- **THE EXERCISE**:
Resume the text provided where it left off.

- **TEXT PROVIDED**:
Similarly, you should be able to open a mail, ask for a binary
attachment, and get an IO-like object, that is really a
Filter::Base64.decode wrapped substream in the file.

I’ve got streaming filters that I wrote before for a ruby pdf lib
(base64, hex, ascii85 etc), that do this kind of thing.

Anyway, kind of a long email, but if you’re interested I could maybe
come up with some patches to move things in that direction…

Charles

Mikel L. wrote:

On Jan 16, 2008 3:17 PM, Charles L. [email protected] wrote:

This is great news! No more action_mailer when all you really want is
tmail.

Heh… that’s exactly how I got myself into the corner of becoming the
maintainer :slight_smile:

I wonder though - something I came up against before - is there a way to
attach a large binary file (using ports?) without reading it in its
entirety first? Ideally, you could just point the attachement to an IO
object, set the associated filters (eg base64), and then get it to
stream it to disk / smtp server.

Good idea. Though TMail itself has no concept of SMTP or POP3 or any
other protocol really, it just handles the mail object headers really.
Doesn’t touch the body.

It makes sense, I guess we would have to give a TMail::Mail object to
be able to accept a Net::SMTP object and wrap it (much the same way we
do with TMail::Mail.load)

Have you played much with the ports area? To be brutally honest, it
is something I am only starting to dive into, I have been
concentrating on getting all the existing tests passing (which they
all do now in trunk, for 1.9 and 1.8.6) and getting all the address
and header parsing working (which a lot more works now than it did
before) and finally documentation (there is a LOT more docs than there
was in 0.9).

Now that we have 1.9 compatibility wrapped I want to focus more on
adding more documentation and fixing any other bugs for the 1.2
branch. But I would love a hand if you want to give it a shot. We
need some more TMail developers I think :slight_smile:

My ideal scene for TMail would be being able to just define the mail
object, give it a Net::SMTP connection and say “go send thyself” and
it handles the rest.

But need some more hands for that :slight_smile:

Mikel

On Jan 17, 2008 12:30 AM, Charles L. [email protected] wrote:

open(‘mymail.eml’, ‘w’) { |f| tmail.write f }
Anyway, kind of a long email, but if you’re interested I could maybe
come up with some patches to move things in that direction…

Absolutely interested, come over to TMail-Talk and we’ll hash it out
more.

You can subscribe here:

http://rubyforge.org/mailman/listinfo/tmail-talk

Regards

Mikel

On Jan 17, 2008 1:17 AM, Bira [email protected] wrote:

I’d like to seize this opportunity to ask a question of my own :slight_smile: . I
tried asking it in Tmail-talk, but I probably phrased it the wrong
way…

No… I just had my TMail mailing list going into the wrong spot. I
have answered you over on TMail-Talk.

Is there a way to get the forwarded messages inside as TMail::Mail
objects? From what I could see of the RDoc, the answer seems to be
“no”. If that is indeed the case, is this something you would like to
have in TMail? I’m not exactly an expert in RFC822, but I would love
to help implementing it.

Sure, would love your help implementing it! And go look at RFC2022…
it updates 822.

- **PROVIDED MATERIAL**:
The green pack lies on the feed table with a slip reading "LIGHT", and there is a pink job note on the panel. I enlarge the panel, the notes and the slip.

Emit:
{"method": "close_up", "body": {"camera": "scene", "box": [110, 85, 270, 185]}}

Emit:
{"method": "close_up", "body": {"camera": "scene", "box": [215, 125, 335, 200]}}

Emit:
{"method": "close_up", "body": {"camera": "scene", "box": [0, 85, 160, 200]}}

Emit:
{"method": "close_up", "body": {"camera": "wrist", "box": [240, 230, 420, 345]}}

- **RESPONSE**:
Regards

Mikel

On Jan 16, 2008 3:18 AM, Mikel L. [email protected] wrote:

On Jan 16, 2008 3:17 PM, Charles L. [email protected] wrote:

This is great news! No more action_mailer when all you really want is
tmail.

Heh… that’s exactly how I got myself into the corner of becoming the
maintainer :slight_smile:

I’d like to seize this opportunity to ask a question of my own :slight_smile: . I
tried asking it in Tmail-talk, but I probably phrased it the wrong
way…

Let’s say I have an e-mail message containing other, forwarded,
messages. I tell TMail to parse this message, and it returns me a
TMail::Mail object.

Is there a way to get the forwarded messages inside as TMail::Mail
objects? From what I could see of the RDoc, the answer seems to be
“no”. If that is indeed the case, is this something you would like to
have in TMail? I’m not exactly an expert in RFC822, but I would love
to help implementing it.

On Jan 17, 2008 6:47 AM, Mikel L. [email protected] wrote:

On Jan 17, 2008 1:17 AM, Bira [email protected] wrote:

Is there a way to get the forwarded messages inside as TMail::Mail
objects? From what I could see of the RDoc, the answer seems to be
“no”. If that is indeed the case, is this something you would like to
have in TMail? I’m not exactly an expert in RFC822, but I would love
to help implementing it.

Sure, would love your help implementing it! And go look at RFC2022…
it updates 822.

You mean RFC2822. RFC2022 is about multicast over ATM (a non-TCP/IP
network protocol.)

Also, even 2822 probably won’t help you that much, though it is a
valid reference. What you’re interested in is MIME wrapping of
forwarded messages and older forwarded messages. The older standard is
RFC934 (standard for encapsulating messages), and the relevant MIME
probably is RFC2045 (obsoletes RFC1521).

Note that no matter what you do, I don’t think you’ll be able to do
this reliably - forwarded mail messages just don’t follow the
standards 100%. So, any implementation is an improvement - you don’t
have to hit 100% to make this useful.

Eivind.

On Jan 17, 2008 8:22 PM, Eivind E. [email protected] wrote:

You mean RFC2822. RFC2022 is about multicast over ATM (a non-TCP/IP
network protocol.)

Yes, that’s exactly what I meant (bad fingers!)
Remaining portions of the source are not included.